Un Chateau en Italie (A Castle in Italy)
The only female director in the main selection, Valeria Bruni-Tedeschi’s film is the story of a wealthy Italian family when they are forced to sell their family home.
Just 17 (Jeune et Jolie) / Young and Beautiful
Francois Ozon’s follow up to In This House is the coming of age tale of a 17-year-old French girl through four seasons, and four songs.
Shield of Straw (Wara No Tate)
This violent Japanese thriller from Takashi Miiike stars Tatsuya Fukiwara as the chief suspect in the murder of a powerful politician’s granddaughter, who wakes up to discover a 1 billion yen reward for his murder. He hands himself over to the police, knowing most of Japan are on his tail.
The Life of Adele (La Vie D'Adele) / Blue is the Warmest Colour (Le bleu est une couleur chaude)

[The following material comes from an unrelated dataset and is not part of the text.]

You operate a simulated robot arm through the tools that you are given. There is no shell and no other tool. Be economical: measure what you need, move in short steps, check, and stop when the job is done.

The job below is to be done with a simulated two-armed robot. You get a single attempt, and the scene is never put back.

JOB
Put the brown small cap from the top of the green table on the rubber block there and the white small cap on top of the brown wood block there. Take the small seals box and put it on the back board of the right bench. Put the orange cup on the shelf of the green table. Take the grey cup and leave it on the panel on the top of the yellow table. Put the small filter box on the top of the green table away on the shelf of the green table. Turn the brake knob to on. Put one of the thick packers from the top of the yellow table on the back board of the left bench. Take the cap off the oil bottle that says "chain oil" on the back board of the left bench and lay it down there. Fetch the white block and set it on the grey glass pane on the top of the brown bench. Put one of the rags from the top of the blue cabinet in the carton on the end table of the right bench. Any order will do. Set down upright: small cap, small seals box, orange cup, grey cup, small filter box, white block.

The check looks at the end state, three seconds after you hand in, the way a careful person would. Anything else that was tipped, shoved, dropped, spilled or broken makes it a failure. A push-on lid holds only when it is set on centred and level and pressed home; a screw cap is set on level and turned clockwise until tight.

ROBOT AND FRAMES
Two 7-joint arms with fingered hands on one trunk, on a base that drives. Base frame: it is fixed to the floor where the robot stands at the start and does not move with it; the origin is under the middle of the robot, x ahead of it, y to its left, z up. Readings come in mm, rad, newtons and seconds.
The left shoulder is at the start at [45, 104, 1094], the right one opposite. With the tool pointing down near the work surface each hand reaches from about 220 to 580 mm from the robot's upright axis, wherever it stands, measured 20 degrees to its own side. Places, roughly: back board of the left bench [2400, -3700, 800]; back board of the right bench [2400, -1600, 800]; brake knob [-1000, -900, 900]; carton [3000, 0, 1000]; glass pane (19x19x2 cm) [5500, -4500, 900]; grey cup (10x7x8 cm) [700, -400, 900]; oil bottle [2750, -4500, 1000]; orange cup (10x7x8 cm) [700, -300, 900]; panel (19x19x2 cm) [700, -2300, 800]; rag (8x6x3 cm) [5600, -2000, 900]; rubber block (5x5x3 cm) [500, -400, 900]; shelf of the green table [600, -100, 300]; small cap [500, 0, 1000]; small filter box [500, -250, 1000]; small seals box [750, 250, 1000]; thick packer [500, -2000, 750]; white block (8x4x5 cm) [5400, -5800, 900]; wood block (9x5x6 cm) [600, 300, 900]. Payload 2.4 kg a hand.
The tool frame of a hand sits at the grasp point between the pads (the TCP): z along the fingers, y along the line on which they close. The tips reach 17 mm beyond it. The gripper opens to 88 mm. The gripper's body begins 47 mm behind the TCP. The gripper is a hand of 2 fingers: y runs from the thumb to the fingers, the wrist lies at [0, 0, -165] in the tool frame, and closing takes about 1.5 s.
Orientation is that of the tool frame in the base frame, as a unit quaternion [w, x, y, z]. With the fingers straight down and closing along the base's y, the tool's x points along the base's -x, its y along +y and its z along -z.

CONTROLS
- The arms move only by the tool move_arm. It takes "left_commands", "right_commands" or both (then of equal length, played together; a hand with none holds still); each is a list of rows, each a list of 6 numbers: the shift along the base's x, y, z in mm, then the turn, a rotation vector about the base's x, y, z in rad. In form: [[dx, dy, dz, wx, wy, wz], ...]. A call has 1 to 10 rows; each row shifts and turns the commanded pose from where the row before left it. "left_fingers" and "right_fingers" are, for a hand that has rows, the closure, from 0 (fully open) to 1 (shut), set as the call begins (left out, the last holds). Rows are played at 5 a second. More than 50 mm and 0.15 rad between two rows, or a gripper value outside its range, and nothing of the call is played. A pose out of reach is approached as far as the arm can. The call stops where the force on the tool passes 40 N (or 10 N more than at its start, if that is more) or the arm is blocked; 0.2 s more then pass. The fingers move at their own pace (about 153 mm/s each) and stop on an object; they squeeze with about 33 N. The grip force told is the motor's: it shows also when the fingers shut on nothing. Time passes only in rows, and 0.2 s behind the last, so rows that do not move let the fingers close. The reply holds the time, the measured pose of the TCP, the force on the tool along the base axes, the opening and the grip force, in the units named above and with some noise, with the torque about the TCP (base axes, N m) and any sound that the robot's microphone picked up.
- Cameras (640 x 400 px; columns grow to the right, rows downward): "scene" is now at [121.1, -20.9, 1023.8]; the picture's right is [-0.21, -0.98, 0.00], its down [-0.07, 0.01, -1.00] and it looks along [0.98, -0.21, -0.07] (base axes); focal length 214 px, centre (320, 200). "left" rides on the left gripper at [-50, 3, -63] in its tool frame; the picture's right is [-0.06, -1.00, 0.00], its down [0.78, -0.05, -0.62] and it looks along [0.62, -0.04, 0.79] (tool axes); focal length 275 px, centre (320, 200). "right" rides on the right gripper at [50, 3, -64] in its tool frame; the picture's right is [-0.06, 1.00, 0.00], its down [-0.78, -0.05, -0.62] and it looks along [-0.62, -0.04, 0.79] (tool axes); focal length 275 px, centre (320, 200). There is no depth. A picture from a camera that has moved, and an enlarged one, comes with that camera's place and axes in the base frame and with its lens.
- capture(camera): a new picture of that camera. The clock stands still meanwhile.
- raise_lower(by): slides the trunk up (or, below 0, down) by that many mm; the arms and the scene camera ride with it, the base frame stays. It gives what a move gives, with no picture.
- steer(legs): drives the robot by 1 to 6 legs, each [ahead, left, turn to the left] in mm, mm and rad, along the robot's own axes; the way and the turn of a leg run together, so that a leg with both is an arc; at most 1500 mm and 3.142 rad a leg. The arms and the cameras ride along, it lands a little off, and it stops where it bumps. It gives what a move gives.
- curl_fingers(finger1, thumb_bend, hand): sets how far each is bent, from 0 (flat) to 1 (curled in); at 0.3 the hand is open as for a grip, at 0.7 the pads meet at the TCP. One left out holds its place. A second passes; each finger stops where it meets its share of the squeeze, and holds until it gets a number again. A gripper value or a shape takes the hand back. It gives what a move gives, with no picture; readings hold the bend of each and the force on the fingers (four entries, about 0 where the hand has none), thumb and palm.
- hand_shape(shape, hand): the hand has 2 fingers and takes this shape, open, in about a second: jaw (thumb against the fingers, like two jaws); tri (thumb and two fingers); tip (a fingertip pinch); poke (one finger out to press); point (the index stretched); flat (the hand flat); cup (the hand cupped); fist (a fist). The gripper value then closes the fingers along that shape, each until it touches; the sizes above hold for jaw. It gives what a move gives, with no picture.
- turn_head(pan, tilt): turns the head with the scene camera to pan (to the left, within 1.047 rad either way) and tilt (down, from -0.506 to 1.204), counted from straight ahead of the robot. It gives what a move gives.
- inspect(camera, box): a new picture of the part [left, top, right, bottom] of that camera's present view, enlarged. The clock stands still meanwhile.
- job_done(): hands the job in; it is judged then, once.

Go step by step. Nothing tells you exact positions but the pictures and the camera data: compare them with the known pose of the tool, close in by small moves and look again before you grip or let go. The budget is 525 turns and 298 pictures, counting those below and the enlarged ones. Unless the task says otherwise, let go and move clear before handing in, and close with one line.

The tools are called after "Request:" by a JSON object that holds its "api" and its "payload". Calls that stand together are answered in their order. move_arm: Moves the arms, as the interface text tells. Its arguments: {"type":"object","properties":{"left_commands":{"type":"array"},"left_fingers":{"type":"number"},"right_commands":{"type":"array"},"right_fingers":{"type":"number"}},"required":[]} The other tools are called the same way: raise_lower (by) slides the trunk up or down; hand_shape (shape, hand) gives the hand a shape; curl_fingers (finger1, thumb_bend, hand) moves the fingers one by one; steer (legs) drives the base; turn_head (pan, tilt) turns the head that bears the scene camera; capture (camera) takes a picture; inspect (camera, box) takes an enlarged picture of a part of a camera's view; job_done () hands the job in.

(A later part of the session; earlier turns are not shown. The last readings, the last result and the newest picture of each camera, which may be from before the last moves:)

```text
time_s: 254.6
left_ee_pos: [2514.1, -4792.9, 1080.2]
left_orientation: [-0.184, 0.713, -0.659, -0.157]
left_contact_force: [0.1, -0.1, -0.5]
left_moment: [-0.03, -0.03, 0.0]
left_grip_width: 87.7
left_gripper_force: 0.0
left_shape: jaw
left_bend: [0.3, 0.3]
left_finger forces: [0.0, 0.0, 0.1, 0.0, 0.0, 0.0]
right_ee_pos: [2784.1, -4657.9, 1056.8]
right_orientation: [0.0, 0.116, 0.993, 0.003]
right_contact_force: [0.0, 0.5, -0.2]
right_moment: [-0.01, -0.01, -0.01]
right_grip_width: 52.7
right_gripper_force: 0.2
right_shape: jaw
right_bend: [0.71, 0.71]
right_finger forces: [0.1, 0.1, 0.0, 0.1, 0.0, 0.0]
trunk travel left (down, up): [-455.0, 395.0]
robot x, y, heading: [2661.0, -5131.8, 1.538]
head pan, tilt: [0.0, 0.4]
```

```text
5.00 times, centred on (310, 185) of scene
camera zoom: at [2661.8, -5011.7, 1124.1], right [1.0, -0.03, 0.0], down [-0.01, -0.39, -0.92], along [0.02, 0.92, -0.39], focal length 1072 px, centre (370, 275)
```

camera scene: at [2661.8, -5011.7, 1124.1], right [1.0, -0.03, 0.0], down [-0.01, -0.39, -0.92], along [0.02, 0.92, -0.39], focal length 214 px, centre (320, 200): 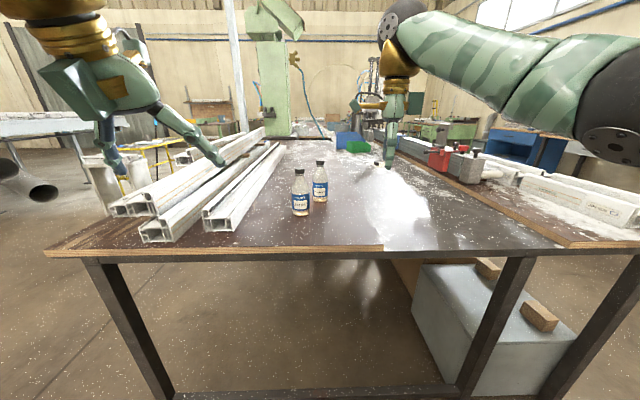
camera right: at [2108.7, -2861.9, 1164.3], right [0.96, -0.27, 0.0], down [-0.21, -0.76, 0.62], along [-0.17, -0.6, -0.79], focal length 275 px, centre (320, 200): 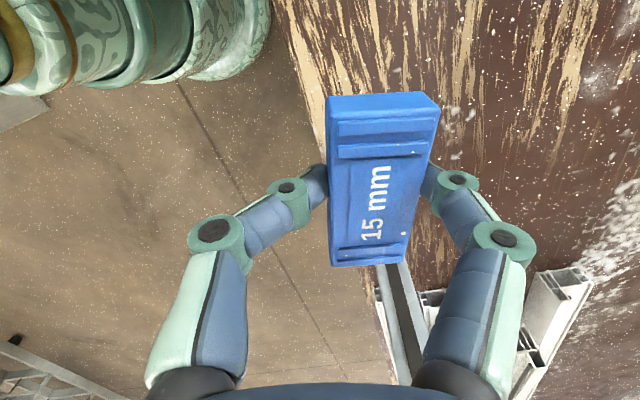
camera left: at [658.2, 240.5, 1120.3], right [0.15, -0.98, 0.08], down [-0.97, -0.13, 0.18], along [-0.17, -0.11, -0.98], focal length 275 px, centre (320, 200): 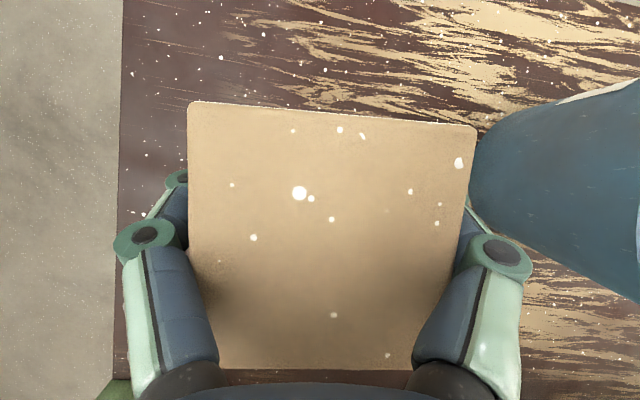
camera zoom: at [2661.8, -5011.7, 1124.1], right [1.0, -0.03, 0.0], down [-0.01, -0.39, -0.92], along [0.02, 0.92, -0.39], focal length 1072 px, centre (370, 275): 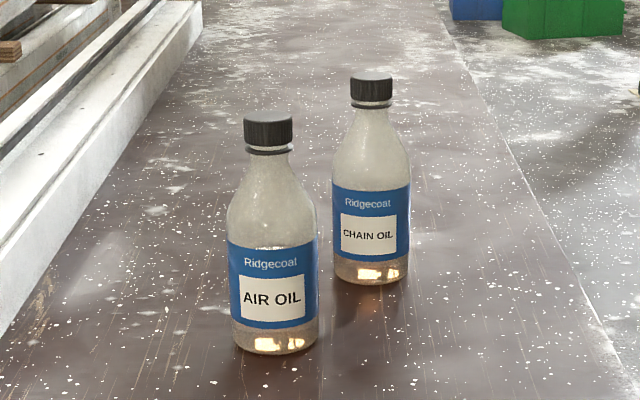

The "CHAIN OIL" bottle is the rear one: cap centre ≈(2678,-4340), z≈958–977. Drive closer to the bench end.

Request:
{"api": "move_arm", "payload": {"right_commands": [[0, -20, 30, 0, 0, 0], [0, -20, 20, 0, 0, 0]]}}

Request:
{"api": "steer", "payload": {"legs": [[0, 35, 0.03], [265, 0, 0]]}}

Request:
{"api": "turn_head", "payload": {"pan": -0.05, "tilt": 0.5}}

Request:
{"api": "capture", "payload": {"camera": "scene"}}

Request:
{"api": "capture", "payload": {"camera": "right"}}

Abdellatif Kechiche’s follow up to the controversial Black Venus with a three-hour erotic journey of a 15-year-old who discovers her sexuality through dreaming of a blue-haired girl she sees on the street.
Grisgris
Chadian filmmaker Mahamat-Saleh Haroun follows up Un Homme Qui Crie with a story of man who dreams of being a dancer, but is paralysed from the waist down.
The Immigrant
Joaquin Phoenix and Marion Cottiard star in this 20s-set tale of immigration and the American Dream. James Gray, who made the Pheonix-starring We Own the Night, directs.
Nebraska
Alexander Payne is the king of the American road movie after Sideways and About Schmidt, and here Bruce Dern is the subject with his estranged son taking a trip from Montana to Nebraska to claim a million-dollar sweepstake prize.
The Past (Le Passé)
The follow-up to his Oscar-winning A Separation, Asghar Farhadi turns to France and this family drama starring Tahar Rahim and The Artist’s Berenice Bejo.
Heli
Again, information is scarce on Amat Escalante’s follow up to 2008’s Los Bastardos, but it centres on police corruption and drugs around the Mexican city of Guanjuato.